Francine Cunningham

WRITER/MENTEE
Francine Cunningham is an award-winning Indigenous writer, artist, and educator originally from Calgary, Alberta, but who currently resides in Vancouver, British Columbia. Francine is a graduate of the Master of Fine Arts program in Creative Writing from The University of British Columbia.
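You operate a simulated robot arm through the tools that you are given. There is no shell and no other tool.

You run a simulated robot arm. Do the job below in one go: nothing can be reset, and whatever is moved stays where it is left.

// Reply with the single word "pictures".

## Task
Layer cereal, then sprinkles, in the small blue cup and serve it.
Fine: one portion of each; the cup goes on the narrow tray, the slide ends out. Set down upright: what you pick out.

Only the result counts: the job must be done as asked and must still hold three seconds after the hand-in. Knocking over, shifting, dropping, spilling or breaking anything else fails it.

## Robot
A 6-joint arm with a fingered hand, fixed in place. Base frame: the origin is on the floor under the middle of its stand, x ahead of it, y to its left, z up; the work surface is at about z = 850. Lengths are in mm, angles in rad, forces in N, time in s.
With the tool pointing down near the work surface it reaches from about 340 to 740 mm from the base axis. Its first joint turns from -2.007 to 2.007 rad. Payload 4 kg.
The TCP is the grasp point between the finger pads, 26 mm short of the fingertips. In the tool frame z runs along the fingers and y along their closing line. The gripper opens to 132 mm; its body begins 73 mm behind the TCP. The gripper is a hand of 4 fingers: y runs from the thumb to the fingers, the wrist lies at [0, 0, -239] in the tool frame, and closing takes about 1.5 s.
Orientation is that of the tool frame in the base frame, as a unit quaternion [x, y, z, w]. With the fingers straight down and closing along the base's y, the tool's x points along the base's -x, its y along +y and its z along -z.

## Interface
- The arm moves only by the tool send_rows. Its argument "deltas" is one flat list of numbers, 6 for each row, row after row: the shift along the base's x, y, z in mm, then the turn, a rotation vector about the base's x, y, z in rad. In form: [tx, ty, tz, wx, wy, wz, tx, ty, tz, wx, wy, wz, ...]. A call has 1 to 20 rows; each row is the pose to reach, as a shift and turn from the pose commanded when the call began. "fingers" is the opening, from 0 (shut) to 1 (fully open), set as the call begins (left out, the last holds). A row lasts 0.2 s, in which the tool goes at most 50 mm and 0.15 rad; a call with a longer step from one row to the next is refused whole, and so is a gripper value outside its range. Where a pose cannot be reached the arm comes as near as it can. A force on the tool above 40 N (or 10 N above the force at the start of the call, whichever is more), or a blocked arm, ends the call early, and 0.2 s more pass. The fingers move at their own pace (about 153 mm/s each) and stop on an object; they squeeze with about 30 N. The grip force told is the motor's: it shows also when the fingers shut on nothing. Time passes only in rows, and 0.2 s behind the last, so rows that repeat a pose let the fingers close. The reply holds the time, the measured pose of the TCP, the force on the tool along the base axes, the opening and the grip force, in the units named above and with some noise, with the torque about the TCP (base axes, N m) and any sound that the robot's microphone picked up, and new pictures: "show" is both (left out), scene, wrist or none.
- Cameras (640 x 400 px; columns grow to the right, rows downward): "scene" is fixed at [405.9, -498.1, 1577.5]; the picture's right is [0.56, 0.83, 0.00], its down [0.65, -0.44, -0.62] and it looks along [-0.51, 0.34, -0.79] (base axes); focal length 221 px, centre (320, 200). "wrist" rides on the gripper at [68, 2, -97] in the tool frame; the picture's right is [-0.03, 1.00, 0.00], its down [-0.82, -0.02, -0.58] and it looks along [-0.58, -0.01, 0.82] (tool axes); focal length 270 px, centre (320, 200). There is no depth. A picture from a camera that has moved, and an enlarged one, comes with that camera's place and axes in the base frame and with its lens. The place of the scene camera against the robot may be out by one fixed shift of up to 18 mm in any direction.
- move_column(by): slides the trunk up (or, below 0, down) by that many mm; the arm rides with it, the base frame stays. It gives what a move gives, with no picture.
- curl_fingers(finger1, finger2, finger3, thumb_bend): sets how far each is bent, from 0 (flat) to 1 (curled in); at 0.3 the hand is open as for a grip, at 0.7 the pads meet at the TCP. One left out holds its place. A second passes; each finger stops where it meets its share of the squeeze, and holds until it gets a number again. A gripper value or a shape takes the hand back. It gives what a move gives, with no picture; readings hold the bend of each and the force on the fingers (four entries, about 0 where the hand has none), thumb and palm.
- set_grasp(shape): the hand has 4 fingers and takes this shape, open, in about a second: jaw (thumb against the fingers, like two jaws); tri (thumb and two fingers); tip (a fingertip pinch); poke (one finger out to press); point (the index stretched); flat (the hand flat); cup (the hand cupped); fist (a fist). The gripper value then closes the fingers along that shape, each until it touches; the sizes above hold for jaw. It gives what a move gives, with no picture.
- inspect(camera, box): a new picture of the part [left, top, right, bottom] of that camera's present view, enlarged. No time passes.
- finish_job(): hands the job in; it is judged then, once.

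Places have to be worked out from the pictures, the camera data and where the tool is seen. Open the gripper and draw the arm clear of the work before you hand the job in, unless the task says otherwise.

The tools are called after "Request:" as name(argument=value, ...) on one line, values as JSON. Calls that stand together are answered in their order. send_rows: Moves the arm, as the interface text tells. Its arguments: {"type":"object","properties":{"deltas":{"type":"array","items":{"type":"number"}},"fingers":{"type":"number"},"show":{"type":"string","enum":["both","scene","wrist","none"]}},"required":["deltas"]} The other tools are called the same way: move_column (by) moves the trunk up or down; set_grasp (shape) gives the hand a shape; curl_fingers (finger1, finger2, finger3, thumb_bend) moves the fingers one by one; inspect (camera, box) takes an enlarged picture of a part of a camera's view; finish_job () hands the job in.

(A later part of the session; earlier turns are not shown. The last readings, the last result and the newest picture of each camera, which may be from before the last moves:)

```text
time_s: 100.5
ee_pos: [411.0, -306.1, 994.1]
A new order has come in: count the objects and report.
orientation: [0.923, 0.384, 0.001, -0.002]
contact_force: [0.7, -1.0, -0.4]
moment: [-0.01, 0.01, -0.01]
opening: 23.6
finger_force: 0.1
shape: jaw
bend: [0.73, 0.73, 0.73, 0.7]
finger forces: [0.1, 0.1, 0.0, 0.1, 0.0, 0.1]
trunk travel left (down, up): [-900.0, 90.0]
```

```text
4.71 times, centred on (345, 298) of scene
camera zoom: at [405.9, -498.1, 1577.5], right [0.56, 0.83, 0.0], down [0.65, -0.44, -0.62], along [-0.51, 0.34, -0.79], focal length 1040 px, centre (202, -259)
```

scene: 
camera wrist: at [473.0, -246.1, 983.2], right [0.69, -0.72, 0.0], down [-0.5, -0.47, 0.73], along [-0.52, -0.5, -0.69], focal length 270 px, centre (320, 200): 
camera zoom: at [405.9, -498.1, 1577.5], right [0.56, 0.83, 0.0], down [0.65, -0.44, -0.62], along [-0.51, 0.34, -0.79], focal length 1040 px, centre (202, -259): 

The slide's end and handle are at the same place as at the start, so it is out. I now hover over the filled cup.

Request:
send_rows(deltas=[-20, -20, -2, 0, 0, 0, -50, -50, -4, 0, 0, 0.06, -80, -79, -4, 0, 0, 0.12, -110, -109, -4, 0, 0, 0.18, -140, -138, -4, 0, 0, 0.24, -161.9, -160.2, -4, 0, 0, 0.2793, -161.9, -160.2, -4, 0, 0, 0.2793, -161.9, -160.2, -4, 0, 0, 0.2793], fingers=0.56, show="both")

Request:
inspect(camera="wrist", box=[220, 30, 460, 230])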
She also has a Bachelor of Arts degree in Theatre from UBC. Her first book of poetry titled ON/me is out now with Caitlin Press.
Francine was the first place winner of the 2019 Indigenous Voices Award in the Unpublished Prose English category, winner of Grain Magazine’s 2018 Short Forms Fiction Contest, short-listed for the 2018 The New Quarterly Review’s Edna Staebler Personal Essay Contest, short-listed for The Malahat Review’s 2019 Far Horizon’s Short Fiction Award, one of the 2017 Hnatyshyn Foundation’s REVEAL Indigenous Art Award winners, and a recipient of a 2017 Telus StoryHive Grant for a web-series.
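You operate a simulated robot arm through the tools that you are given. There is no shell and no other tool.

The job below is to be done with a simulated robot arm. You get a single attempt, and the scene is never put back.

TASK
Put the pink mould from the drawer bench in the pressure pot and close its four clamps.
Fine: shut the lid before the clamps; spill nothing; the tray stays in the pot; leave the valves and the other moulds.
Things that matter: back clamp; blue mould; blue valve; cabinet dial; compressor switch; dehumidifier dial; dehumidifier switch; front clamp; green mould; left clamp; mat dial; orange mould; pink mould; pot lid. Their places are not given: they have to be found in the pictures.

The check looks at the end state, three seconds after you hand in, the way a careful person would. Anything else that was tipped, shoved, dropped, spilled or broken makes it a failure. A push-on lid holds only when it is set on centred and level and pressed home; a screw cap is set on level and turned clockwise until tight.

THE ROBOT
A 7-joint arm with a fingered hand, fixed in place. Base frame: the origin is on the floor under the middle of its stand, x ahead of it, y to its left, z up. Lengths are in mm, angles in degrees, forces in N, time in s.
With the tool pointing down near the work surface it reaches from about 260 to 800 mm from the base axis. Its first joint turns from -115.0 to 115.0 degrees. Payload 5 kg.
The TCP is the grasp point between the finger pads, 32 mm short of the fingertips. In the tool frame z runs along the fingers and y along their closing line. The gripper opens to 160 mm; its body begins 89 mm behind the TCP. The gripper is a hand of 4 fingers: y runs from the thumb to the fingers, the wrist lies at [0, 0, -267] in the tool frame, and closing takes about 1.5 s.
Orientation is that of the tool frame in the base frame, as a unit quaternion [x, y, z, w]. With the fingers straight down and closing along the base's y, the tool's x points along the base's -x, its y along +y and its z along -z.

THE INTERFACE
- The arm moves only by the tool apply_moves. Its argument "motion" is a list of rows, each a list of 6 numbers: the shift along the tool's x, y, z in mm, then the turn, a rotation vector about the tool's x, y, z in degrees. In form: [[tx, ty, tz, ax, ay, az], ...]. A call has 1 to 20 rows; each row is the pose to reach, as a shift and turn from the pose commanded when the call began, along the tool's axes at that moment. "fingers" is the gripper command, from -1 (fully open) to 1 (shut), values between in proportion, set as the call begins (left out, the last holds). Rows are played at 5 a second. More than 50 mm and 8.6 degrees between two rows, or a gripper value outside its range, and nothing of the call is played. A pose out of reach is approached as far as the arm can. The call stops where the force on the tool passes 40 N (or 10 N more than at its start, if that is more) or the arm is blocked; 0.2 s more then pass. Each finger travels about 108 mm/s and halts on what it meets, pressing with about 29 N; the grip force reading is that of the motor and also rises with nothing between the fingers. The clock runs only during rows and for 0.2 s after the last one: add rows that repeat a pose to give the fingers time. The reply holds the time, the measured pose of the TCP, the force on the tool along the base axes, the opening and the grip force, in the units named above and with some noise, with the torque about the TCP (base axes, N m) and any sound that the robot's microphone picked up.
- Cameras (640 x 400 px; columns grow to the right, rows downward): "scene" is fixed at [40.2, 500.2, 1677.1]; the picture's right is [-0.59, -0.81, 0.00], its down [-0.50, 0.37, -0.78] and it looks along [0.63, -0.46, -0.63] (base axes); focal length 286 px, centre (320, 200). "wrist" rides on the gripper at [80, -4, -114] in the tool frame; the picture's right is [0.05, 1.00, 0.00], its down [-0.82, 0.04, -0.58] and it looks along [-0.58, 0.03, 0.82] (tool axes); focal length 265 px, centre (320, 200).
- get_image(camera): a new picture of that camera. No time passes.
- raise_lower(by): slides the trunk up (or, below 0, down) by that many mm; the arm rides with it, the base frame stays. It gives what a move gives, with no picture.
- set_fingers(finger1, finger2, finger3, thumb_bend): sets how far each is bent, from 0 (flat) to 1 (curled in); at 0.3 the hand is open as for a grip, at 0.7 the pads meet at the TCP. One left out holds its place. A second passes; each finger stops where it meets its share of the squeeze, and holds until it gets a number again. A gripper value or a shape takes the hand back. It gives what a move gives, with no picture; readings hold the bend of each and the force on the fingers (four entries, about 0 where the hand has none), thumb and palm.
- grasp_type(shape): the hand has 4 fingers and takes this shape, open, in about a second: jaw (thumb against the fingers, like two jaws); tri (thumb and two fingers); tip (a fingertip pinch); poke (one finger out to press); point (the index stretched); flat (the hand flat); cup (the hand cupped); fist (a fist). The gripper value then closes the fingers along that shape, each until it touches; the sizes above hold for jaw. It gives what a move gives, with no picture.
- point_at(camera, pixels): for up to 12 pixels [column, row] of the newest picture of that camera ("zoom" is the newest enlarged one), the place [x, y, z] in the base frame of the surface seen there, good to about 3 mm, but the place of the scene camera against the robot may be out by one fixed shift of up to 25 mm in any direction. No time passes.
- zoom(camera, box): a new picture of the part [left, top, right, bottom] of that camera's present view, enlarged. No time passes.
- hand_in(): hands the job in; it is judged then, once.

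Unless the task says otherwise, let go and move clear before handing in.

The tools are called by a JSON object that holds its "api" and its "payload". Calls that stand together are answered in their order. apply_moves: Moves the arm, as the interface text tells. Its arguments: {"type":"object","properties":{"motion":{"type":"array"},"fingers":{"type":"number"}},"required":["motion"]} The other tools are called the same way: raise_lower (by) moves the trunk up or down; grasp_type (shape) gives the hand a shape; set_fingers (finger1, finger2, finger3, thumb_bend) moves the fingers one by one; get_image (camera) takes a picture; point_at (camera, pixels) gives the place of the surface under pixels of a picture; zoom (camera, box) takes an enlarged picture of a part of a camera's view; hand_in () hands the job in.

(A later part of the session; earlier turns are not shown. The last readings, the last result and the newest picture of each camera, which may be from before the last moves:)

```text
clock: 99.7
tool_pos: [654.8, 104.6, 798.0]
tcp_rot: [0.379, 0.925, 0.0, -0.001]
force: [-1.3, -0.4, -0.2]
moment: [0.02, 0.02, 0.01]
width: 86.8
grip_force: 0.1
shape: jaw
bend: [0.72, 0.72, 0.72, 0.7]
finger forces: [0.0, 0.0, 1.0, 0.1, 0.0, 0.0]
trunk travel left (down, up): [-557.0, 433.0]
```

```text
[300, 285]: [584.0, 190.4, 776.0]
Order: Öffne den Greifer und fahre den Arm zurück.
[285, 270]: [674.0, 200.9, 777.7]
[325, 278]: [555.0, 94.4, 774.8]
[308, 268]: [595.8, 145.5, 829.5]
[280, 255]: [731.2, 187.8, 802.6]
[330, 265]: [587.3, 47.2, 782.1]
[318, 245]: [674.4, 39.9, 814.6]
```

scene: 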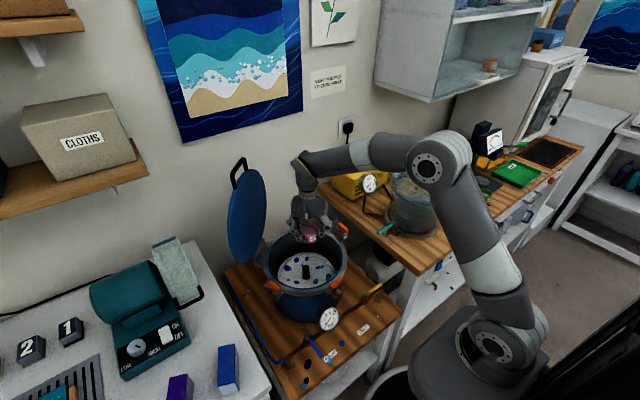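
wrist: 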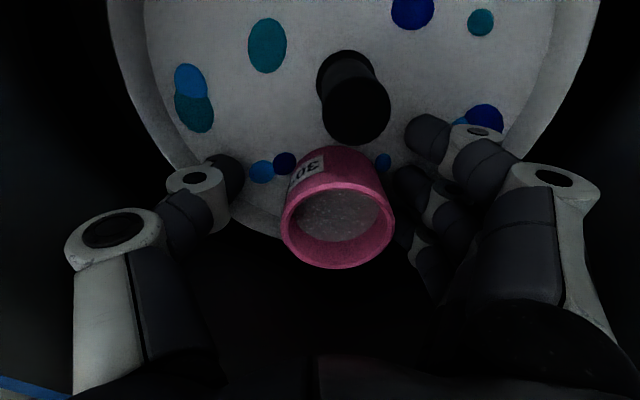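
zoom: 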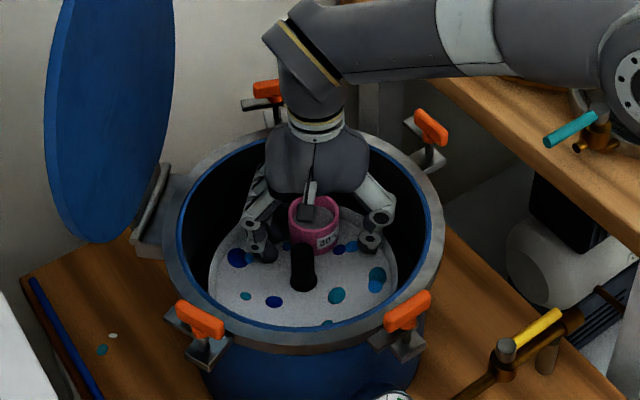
Francine has written for the APTN television show THAT’S AWSM and her fiction and poetry have appeared in Joyland Magazine, The Puritan Magazine, Echolocation Magazine, Litro Magazine, Poetry is Dead, Hamilton Arts and Letters, The Maynard and more. Her choose your own adventure story The Slips appeared as part of the 2015 Active Fiction Project set on the streets of East Vancouver and is now available as an e-book from The Vancouver Public Library. Her creative non-fiction has appeared in The Malahat Review, The New Quarterly Review, the anthology Boobs: women explore what it means to have breasts (Caitlin Press), The 2017 Best Canadian Essays, and more.
Francine currently spends her time travelling across Canada working with youth and teaching writing workshops with an aim of getting students to create zines along with poetry workshops that focus on bringing her participants out into nature to create poetry that is inspired by their lives and the natural beauty around them.
Francine is a Long Form National 2018 mentee and worked with Melanie Florence.